Your cost of living is going up — electric, natural gas, garbage and parking

By Elaine Goodman
Daily Post Correspondent
Palo Altans may be facing an array of higher fees in the city’s new fiscal year starting July 1, including a 10% to 14% increase in electric rates and a 4% hike in gas rates, under a proposed budget the City Council will vote on tomorrow.

Those rate increases would follow the council’s approval on June 19 of a 4% increase to base water rates. However, customers whose water usage has stayed steady since before the drought will see a decrease in their water bills of about 2% to 4% because a drought surcharge is being removed.

The council also approved a 5% increase to residential garbage rates this month. The monthly cost of a 32-gallon cart is going up by $2.38 per month, to $50.07.

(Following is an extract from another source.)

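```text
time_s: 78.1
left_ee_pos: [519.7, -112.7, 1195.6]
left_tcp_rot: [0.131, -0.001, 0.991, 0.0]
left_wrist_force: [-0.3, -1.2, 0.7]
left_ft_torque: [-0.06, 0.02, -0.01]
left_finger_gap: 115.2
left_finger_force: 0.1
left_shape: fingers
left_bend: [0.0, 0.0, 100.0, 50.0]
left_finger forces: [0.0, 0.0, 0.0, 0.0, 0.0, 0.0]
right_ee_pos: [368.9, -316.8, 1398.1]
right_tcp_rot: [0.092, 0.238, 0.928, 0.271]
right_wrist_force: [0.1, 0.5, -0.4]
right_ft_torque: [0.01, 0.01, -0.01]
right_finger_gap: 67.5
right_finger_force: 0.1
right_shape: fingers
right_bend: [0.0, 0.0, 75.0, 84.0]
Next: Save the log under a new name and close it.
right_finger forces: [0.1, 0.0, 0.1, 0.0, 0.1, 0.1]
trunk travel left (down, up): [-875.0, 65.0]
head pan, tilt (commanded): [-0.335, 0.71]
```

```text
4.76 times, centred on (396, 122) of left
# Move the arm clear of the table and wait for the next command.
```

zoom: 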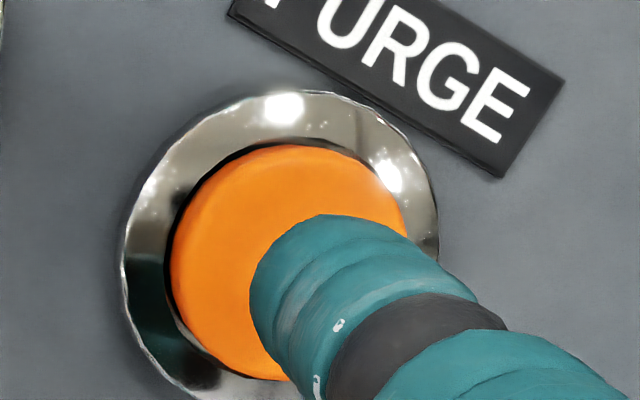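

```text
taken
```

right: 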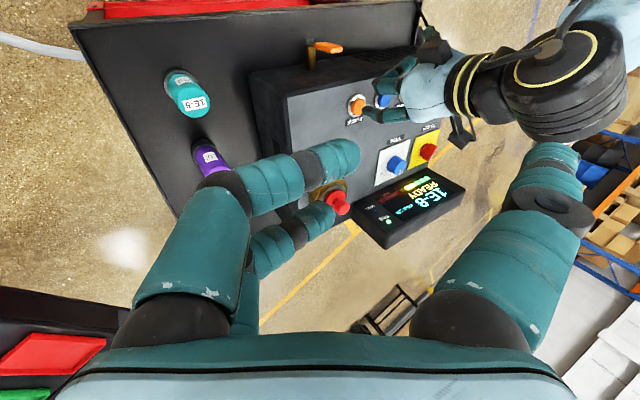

Even with the proposed increases, electric rates for Palo Alto residents will be about 35% to 45% below PG&E rates, according to a report to the council from City Manager James Keene.

The utility rate increases are just one piece of the city’s overall budget for fiscal year 2018, which begins on July 1.

The council’s Finance Committee reviewed the budget during several meetings last month, making a few changes from Keene’s original proposal along the way. The committee voted 3-1 to approve the modified budget, with council member Greg Tanaka opposed. The full council is scheduled to give final approval to the budget tomorrow.

Tree trimming

The budget for the new fiscal year started with a $4.5 million budget deficit. On top of that, Keene added $2.3 million in spending. The initially proposed budget included cost-cutting measures, including a change to the city’s tree-trimming program that would have saved $338,000 a year, by pruning every 10 years rather than every seven years. But following Finance Committee discussion of the issue, tree-trimming will remain on a seven-year cycle and the $338,000 expense was added to the budget. The city spends $1.55 million a year on the pruning program, which encompasses 3,415 trees.

Dipping into the reserves

The revised budget for the city’s general fund now includes $210 million in expenses and $207 million in revenue. To make up the difference, Keene has proposed using $3.37 million from a reserve fund, an increase from $3.2 million that was in the city manager’s initial budget proposal. After the transfer, the reserve fund will be $38.9 million, meeting the city’s target of 18.5% of the general fund budget.

As the Post reported last month, the proposed budget includes a hefty hike to the price of parking permits used by downtown employees to park in nearby neighborhoods. The budget calls for a 56.7% increase in permit costs, bringing the total to $730 per year. The increase would also apply to workers parking in downtown garages. The goal is to raise $480,000 to give to the nonprofit Palo Alto Transportation Management Association, whose mission is to ease traffic congestion by reducing the number of downtown workers driving alone to their jobs.

Fees proposed at EV stations

And the city wants to start charging fees at its electric vehicle charging stations. Those might include a fee of 23 cents per kilowatt hour for charging; a fee of up to $2 for connecting; and a fee of up to $5 per hour for leaving the car at the charging station after it has finished charging. The idea is to free up the charging stations for other users.

Even with approval of the budget, the Finance Committee has several items it wants to take a closer look at in August. Those include making sure expenses are not growing faster than revenues and discussing the city’s unfunded liability for employee pensions.